Task instructions:
A - Give the stretch of the source passage that starts with "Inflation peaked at" and ends with "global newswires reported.", unchanged.
B - Extend the source passage, starting right after its last sentence.

Data segment:
■ ■ ■ ■ ■

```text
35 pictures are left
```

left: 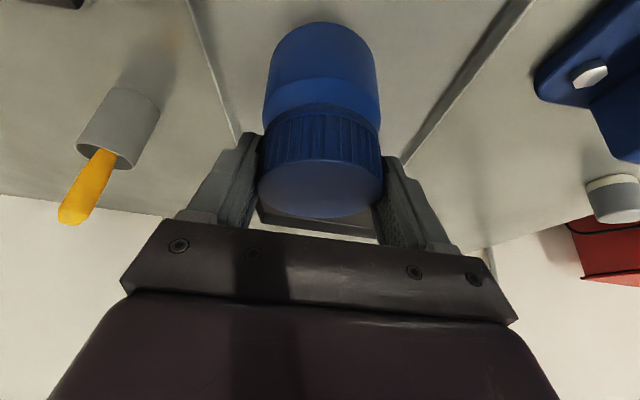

■ ■ ■ ■ ■

Source passage:
The decision, which comes as inflation reached 47.83 per cent in July, is a deviation from a rate-cutting course set by the government amid a cost-of-living crisis.
Inflation peaked at more than 85 per cent in October last year.
To combat the spike in prices, the bank said it “decided to continue the monetary tightening process in order to establish the disinflation course as soon as possible, to anchor inflation expectations, and to control the deterioration in pricing behavior,” global newswires reported.
CBRT governor Hafize Gaye Erkan estimates inflation will reach 58 per cent at the end of the year—up from the 22.3 per cent her predecessor had predicted.
Contrary to traditional economic thinking, President Recep Tayyip Erdogan has long argued that lowering interest rates helps fight inflation.

■ ■ ■ ■ ■

Answers for the tasks:
A -
Inflation peaked at more than 85 per cent in October last year.
To combat the spike in prices, the bank said it “decided to continue the monetary tightening process in order to establish the disinflation course as soon as possible, to anchor inflation expectations, and to control the deterioration in pricing behavior,” global newswires reported.

B -
When central banks around the world were hiking rates to fight inflation after the COVID-19 pandemic and Russia’s war in Ukraine, CBRT started cutting rates in late 2021.
The situation changed after Erdogan, after winning again in May election, appointed a new economic team.
Following Erkan’s appointment as central bank governor, CBRT raised the key policy rate by 6.5 percentage points to 15 per cent in June, and then by 2.5 percentage points, to 17.5 per cent in July.
The key interest rate had been reduced from around 19 per cent in 2021 to 8.5 per cent earlier this year.